How to draw your own shapes and mark the centre-front
To make your own pompom shapes, you can use our diagrams above as a guide to plan your shape (either trace or photocopy to your desired enlargement). Just make sure your shape doesn’t go too close to the grey circle (this is the pompom’s central yarn bundle), don’t go beyond the outer circle (this is the outer edge of the pompom), and don’t trim too close to the central tie down the side.

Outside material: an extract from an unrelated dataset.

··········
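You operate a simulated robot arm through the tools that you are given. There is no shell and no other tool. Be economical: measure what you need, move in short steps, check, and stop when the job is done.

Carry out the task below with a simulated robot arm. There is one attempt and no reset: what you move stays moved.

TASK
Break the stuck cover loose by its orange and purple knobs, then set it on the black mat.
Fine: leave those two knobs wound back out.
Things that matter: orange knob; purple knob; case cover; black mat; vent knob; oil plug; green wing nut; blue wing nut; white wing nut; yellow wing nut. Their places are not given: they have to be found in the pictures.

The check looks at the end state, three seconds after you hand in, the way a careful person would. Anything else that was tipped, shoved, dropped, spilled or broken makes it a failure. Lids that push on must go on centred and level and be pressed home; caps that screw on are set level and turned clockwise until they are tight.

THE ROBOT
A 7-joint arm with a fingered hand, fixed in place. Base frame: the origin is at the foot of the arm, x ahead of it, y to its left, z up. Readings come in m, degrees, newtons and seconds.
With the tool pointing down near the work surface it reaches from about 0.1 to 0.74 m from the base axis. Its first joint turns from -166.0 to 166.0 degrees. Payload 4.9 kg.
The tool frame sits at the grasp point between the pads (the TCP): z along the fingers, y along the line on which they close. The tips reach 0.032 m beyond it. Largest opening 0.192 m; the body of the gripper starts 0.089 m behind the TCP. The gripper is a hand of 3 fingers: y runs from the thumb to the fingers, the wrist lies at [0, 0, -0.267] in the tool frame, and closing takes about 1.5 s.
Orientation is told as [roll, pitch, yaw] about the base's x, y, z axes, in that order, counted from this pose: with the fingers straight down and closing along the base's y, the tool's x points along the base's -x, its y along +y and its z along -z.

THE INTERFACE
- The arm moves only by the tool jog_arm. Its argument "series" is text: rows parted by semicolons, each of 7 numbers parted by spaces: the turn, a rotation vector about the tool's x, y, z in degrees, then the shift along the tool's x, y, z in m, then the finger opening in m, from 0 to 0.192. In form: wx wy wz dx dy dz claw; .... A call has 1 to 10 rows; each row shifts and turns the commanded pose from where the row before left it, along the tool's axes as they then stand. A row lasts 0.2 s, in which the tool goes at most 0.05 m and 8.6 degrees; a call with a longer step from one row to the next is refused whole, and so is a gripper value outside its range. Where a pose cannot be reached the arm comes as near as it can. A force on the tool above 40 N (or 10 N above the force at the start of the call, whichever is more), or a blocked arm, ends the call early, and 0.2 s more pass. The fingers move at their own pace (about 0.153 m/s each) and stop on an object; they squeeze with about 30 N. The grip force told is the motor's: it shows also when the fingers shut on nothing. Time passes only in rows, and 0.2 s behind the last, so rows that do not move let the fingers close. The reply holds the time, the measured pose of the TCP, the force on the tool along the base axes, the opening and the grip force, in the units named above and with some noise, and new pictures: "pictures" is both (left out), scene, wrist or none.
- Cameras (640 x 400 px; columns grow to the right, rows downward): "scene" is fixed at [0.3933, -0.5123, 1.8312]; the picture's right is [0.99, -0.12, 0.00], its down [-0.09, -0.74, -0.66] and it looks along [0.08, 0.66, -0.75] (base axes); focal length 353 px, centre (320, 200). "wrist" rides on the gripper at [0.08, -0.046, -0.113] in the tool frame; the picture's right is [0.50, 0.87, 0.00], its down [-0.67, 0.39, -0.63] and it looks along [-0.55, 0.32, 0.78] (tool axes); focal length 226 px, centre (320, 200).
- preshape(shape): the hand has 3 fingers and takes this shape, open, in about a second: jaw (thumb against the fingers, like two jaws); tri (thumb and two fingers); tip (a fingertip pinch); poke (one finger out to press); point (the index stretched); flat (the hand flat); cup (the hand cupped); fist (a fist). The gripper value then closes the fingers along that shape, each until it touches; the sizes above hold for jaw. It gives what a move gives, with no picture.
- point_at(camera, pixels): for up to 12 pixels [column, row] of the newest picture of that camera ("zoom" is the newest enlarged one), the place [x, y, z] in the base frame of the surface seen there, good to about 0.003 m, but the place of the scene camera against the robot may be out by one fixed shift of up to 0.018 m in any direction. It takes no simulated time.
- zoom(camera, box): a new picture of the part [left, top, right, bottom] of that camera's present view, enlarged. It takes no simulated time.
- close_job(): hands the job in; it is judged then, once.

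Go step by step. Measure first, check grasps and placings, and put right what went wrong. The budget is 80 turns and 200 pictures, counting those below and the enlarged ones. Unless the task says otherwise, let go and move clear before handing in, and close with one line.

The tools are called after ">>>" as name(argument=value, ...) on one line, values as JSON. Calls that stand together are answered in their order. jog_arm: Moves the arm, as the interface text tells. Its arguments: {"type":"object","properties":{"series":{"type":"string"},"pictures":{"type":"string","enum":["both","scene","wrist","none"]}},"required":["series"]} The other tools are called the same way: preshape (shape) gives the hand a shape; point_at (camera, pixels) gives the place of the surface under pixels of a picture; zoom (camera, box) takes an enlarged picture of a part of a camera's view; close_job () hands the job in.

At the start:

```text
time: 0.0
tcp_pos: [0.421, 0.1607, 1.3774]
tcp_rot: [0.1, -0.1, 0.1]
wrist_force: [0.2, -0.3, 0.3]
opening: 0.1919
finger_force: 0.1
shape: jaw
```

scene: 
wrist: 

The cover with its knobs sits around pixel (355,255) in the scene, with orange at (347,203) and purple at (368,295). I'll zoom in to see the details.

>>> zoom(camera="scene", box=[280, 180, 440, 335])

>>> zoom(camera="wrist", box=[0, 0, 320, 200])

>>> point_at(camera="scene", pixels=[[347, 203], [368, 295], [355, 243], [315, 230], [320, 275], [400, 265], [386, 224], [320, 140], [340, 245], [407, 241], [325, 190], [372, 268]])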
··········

To help you keep track of the front, back and sides of your pompom during trimming, try adding a length of contrasting yarn to your pompom to mark the centre front/back. To do this, thread a tapestry needle with a piece of yarn in a contrasting colour and insert into the centre front through to the centre back – make sure your pompom is positioned with the central tie running around in a circle. Pull the needle through carefully to position the marker yarn. Wash, then work your pompom into your desired shape, using the marker yarn to show you the location of the centre front/back. When you’re happy with your shape, use tweezers to carefully remove this one yarn length.